The stuff? Mainly arrests on grand theft and burglary charges that began in 2000, according to Florida Department of Law Enforcement records, that Surrency said helped pay the bills and put clothes on his back.
Ultimately, he wound up in the detention center. There came his epiphany and once out, he turned to his lifelong passion, football, to avoid the unsavory influences and the shortcuts he had taken.
It was through football that he happened to meet a new influence, David Silveira, who spotted him at a game Surrency wasn't even going to attend. Surrency calls his last-minute decision to go a "blessing from God."
Silveira, who runs a speed camp and has helped place countless players in universities and junior colleges, instantly was amazed at Surrency's ability (4.4 speed), size and sure hands. He was even more taken aback when he talked to him.
"Most guys will try to hide it (a past) because they think it may scare you off and then you find out and it comes off like the guy was trying to act slick," he said. "But that wasn't his case. He said, 'Listen. I've done this and I've done that, but I don't want to (do those things) any more.' It was a cry for help.''
'Worth the chance'
El Camino (Calif.) College coach John Featherstone, who has built a perennial power in his 23 seasons at the junior college, gets inundated with calls in the spring and summer from prospects. He asks for a tape and a call from the player's prep coach.
Surrency, who had earned his GED, could provide neither.

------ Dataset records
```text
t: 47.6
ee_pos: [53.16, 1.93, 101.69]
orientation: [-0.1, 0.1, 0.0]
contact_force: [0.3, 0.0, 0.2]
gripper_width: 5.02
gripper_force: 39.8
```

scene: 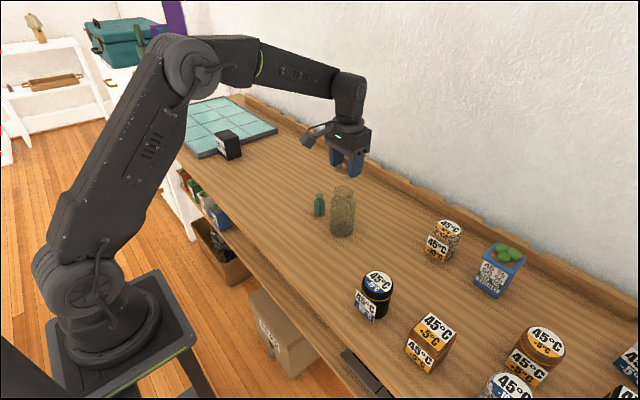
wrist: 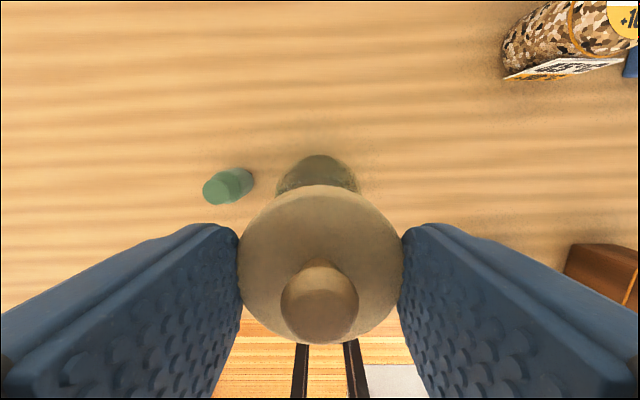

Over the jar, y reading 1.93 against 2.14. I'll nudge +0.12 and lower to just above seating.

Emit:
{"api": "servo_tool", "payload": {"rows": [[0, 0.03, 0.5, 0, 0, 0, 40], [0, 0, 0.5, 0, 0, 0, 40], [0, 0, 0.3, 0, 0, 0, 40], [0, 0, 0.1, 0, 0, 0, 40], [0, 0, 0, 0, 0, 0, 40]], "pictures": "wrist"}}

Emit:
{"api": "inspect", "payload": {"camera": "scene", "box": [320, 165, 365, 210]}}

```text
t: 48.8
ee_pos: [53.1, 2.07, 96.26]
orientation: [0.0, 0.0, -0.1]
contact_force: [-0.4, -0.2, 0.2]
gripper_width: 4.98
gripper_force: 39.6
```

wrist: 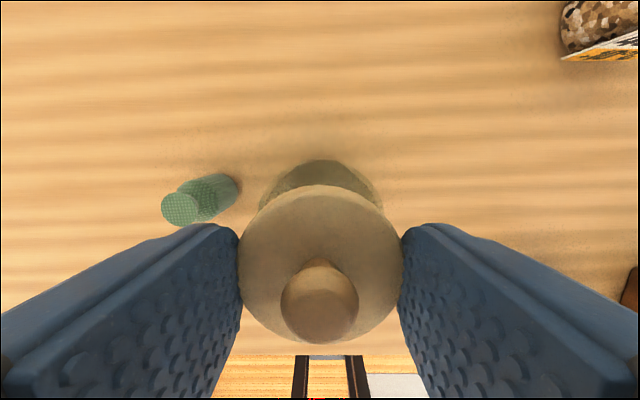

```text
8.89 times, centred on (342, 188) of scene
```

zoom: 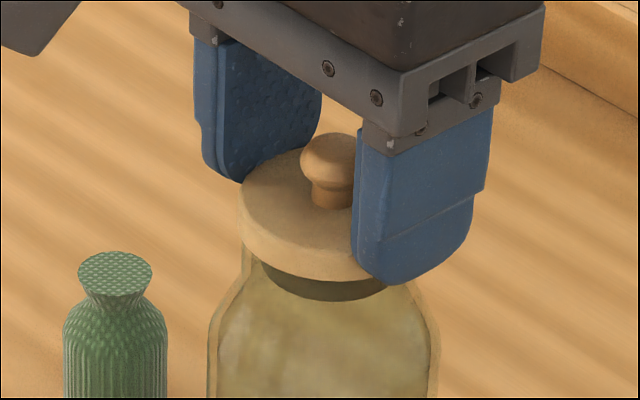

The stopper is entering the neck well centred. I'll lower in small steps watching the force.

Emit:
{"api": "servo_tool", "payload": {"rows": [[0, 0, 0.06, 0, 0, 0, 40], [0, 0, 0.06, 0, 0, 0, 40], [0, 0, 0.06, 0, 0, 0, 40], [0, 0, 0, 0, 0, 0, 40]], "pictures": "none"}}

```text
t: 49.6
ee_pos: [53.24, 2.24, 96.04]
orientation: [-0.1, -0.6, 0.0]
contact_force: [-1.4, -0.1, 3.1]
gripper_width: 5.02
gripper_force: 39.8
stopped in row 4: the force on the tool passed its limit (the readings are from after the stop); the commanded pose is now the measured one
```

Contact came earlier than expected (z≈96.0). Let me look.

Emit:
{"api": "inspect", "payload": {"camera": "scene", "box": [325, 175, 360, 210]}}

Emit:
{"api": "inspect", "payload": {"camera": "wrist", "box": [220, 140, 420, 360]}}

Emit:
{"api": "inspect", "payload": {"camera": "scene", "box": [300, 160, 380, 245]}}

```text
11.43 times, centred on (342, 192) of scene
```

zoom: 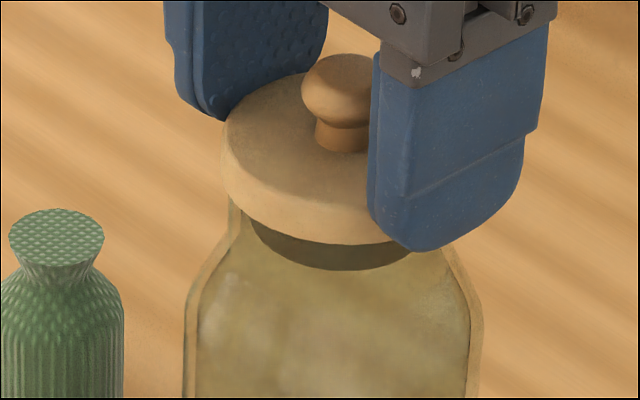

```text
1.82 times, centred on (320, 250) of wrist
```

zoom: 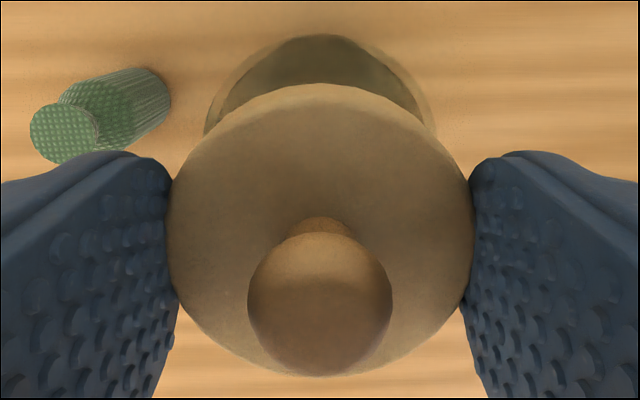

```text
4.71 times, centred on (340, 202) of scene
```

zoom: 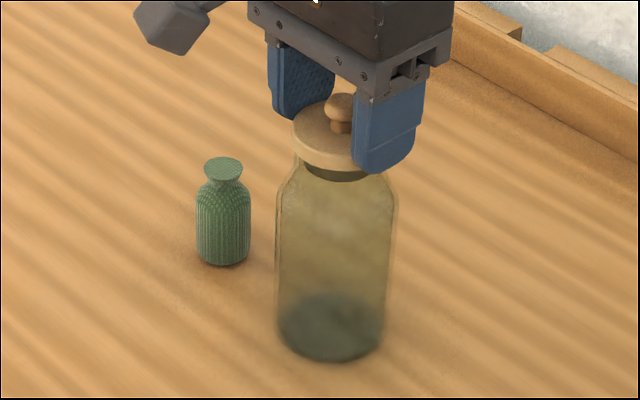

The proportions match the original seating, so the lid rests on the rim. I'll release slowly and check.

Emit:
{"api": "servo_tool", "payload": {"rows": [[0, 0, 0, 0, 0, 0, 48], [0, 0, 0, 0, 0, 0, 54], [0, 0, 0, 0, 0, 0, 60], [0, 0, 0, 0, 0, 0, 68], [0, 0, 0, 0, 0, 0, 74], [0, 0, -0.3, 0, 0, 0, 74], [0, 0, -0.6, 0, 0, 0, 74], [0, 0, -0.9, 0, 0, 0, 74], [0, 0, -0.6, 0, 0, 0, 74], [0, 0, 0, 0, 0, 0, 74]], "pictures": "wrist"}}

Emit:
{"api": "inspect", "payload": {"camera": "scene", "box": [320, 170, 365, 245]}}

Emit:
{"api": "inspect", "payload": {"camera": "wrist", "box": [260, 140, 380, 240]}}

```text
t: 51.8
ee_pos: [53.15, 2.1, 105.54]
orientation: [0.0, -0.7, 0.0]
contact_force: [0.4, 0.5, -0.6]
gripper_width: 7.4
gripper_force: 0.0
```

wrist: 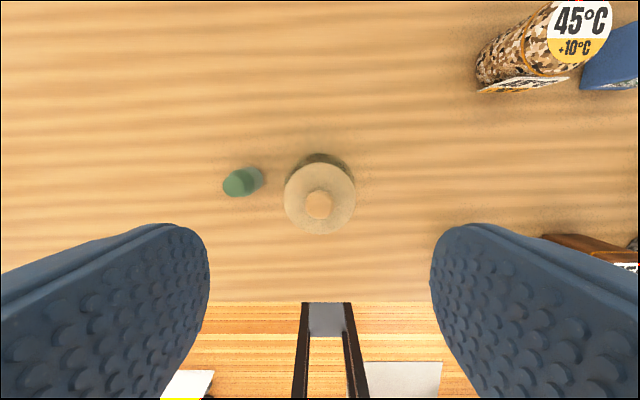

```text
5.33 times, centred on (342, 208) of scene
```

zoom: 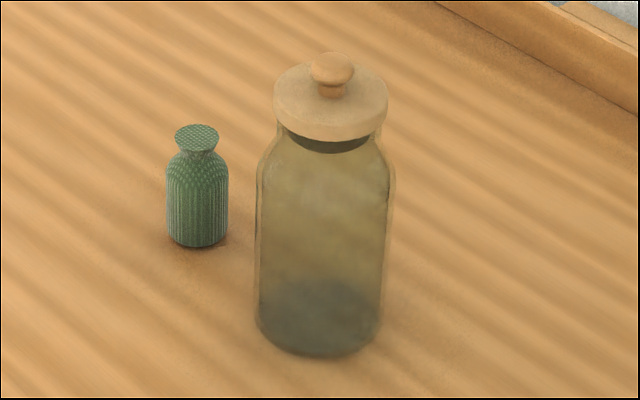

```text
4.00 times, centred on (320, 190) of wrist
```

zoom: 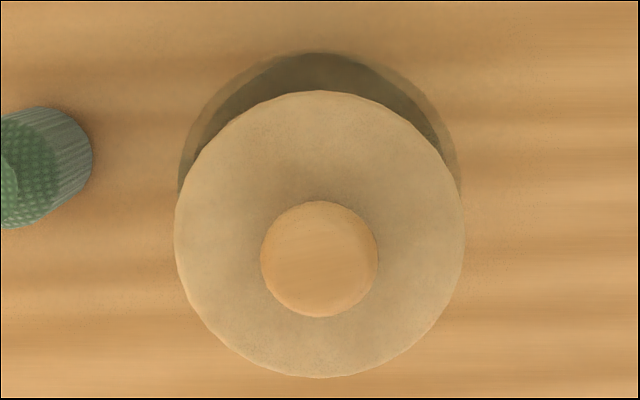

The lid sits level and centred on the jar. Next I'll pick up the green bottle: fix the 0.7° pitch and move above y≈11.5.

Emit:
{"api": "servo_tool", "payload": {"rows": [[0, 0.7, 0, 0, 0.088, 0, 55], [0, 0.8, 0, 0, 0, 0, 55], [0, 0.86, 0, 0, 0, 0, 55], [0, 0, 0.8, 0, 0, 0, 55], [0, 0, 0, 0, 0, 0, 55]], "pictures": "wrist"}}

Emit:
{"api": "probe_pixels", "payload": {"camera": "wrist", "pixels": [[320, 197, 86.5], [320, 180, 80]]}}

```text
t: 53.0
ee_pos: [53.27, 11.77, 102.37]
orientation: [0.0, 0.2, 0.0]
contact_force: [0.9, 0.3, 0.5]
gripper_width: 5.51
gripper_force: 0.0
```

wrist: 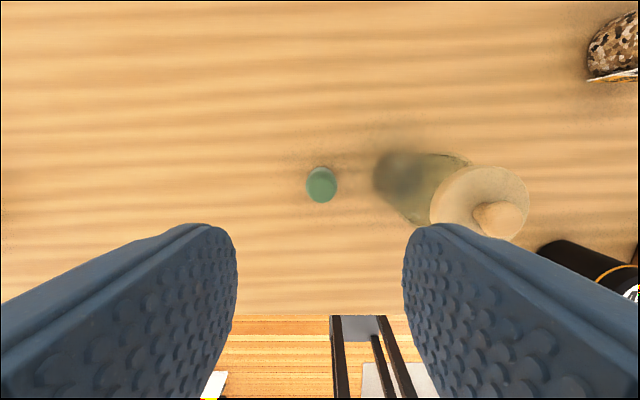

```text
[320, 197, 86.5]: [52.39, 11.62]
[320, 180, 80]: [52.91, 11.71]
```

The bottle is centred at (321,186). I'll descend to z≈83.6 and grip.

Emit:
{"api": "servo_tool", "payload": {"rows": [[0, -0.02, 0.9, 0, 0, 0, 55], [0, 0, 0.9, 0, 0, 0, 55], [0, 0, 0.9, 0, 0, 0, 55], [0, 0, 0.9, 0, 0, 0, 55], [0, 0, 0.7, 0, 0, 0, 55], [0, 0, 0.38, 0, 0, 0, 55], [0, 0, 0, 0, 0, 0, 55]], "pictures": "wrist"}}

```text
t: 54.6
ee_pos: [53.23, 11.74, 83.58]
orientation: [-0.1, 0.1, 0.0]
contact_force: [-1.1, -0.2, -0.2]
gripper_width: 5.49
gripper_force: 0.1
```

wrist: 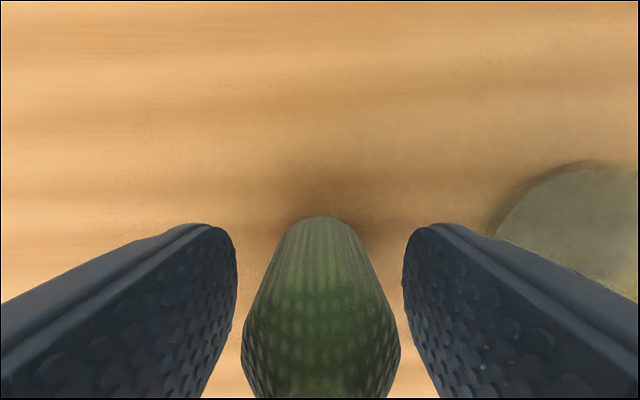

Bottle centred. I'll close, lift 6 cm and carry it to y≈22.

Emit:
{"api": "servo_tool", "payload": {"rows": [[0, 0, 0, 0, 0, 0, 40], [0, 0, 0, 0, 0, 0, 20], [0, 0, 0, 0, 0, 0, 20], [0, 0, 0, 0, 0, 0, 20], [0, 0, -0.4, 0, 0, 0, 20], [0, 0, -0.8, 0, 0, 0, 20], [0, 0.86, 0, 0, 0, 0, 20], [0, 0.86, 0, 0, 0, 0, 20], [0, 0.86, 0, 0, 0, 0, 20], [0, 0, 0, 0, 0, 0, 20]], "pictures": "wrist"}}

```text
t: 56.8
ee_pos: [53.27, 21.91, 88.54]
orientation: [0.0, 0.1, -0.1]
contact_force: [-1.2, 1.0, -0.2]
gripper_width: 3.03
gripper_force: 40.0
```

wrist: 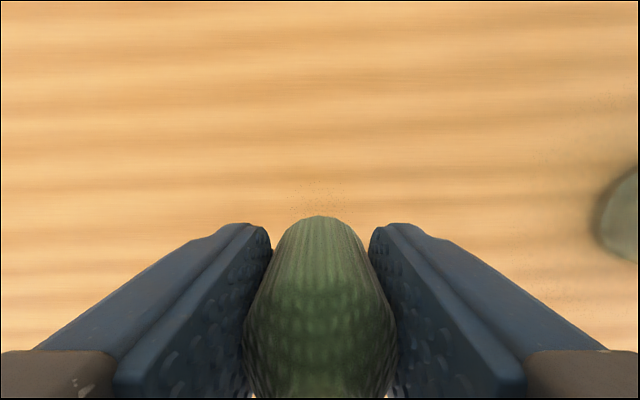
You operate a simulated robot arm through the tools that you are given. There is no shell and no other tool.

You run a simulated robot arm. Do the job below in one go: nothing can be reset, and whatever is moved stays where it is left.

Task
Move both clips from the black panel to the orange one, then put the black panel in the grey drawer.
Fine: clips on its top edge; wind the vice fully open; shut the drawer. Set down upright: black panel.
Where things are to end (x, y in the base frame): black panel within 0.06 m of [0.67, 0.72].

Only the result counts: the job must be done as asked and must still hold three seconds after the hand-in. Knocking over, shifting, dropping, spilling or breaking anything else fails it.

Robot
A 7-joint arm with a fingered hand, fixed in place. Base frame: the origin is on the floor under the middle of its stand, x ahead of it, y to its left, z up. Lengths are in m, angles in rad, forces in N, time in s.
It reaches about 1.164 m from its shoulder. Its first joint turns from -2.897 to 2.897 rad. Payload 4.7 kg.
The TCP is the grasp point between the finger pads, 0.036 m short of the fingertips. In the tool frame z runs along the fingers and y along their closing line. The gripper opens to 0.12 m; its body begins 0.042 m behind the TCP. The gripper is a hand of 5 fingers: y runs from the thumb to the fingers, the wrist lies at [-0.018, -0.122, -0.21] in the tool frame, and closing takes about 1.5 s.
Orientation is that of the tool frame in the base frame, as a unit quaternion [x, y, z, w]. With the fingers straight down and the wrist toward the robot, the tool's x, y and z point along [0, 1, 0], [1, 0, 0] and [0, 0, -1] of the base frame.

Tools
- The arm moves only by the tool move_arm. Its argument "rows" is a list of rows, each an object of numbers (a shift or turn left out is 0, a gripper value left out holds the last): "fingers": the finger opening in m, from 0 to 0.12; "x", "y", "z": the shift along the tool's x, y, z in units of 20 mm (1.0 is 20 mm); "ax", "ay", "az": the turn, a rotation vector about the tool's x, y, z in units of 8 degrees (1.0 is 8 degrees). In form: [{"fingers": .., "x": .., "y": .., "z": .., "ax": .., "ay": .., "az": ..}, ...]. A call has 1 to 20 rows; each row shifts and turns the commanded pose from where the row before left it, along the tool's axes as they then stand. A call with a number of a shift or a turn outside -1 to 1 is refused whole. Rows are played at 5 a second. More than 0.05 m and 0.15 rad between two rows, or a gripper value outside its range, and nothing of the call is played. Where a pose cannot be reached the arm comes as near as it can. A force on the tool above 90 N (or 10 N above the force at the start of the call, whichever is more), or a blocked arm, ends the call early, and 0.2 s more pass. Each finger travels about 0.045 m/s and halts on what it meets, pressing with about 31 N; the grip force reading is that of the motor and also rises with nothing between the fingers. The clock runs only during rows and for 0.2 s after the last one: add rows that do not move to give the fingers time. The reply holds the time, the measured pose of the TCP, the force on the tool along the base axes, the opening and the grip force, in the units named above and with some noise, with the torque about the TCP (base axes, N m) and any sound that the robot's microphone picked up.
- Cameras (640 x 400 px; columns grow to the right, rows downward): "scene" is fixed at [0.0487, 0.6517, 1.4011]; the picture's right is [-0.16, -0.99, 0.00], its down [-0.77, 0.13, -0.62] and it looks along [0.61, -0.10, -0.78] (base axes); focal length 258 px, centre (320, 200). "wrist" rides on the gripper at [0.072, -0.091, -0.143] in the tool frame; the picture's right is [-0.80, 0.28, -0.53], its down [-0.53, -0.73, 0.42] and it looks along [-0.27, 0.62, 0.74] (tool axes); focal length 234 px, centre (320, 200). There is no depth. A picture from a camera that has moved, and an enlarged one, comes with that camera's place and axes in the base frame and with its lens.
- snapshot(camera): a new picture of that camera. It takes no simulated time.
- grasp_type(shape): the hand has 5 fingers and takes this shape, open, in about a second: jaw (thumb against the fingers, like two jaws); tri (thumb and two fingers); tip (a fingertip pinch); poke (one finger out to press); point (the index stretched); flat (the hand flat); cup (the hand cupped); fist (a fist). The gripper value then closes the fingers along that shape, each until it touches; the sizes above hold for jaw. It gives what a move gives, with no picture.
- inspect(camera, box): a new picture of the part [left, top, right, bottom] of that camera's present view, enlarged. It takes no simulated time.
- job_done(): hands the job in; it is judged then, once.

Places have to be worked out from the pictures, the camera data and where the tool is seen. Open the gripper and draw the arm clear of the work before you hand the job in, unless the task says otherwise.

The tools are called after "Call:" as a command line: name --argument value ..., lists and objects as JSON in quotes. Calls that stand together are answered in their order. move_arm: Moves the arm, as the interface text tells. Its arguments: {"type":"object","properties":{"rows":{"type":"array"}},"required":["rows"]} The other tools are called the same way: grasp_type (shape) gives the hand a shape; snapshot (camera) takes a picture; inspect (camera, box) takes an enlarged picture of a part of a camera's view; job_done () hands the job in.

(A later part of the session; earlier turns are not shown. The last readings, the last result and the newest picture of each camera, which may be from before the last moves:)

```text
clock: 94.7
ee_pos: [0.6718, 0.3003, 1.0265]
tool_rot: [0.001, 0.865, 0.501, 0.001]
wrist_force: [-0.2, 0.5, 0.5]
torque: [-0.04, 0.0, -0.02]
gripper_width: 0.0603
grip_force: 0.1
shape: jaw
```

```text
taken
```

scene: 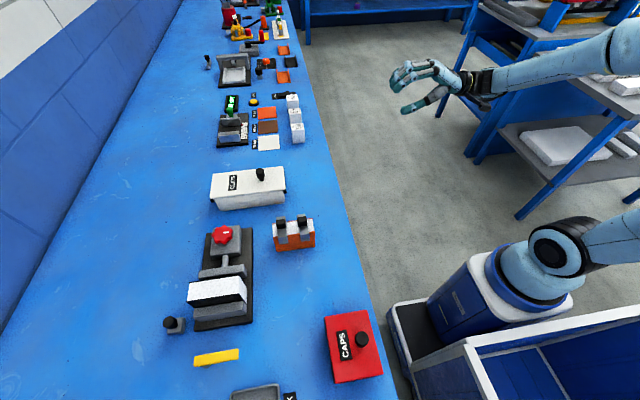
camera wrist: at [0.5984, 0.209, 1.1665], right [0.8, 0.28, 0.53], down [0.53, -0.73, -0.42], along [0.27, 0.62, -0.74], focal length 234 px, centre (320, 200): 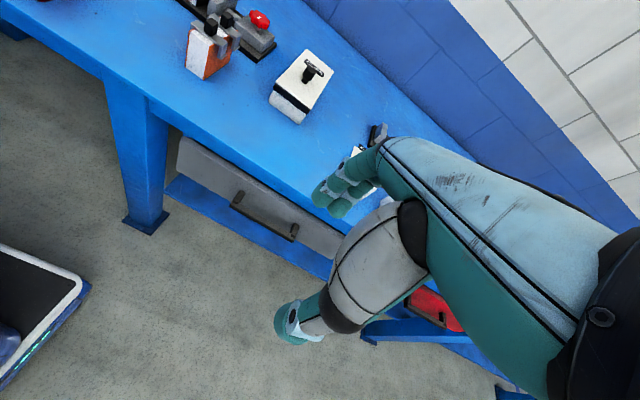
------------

"We knew we were rolling the dice a little bit, but David raved about him, and we thought Corey was worth the chance," Featherstone said.
The 6-foot-5, 210-pound Surrency developed as a receiver in 2006 and 2007, earning All-America honors, stayed out of trouble and completed his associate's degree.
"He really grew up," Featherstone said.
FSU offensive coordinator Jimbo Fisher made his own judgment as he recruited Surrency and his junior college teammate, running back Tavares Pressley.
"People fool you; they fool you all the time," Fisher said. "When I met him and the first time I ever talked to him, that honesty, that genuineness, that, 'Coach-please-give-me-a-chance,' came through and I believed in him."
"If a guy has done wrong and doesn't know he's done wrong, you've got problems," echoed Bowden, who has been criticized for giving players multiple strikes. "If a guy's done wrong and he knows he's done wrong and admits it, now you've got a chance with him."
Surrency's resolve to stay the course was tested almost as soon as he showed up in Tallahassee this past summer. First, his mother, Yvonne Cason, died after a long battle with cancer. She had been his inspiration and, while he was in California, she hid just how sick she was so he wouldn't quit and come back home.
"His mom would say, "You stay there. You need to finish your education. You've got a chance to do something,' " Featherstone said.
Surrency dedicated the season to her, a season he nearly didn't have. In August, the NCAA said his time playing flag football before he attended junior college counted as organized competition and cost him a year. Also, his time in an adult league in South Florida, the NCAA said, counted as a year, leaving him ineligible. FSU argued that flag football shouldn't count and he regained a year. (The school likely will appeal to regain another year.)
"I thought it was over for me," he said, fighting back tears. "I don't know what I would have done. … I just didn't want to go back to where I came from, back to stuff I was doing before. I'm not like that any more. I'm trying to keep on this path right here. …This is the place my mom wanted me to be. This is my dream."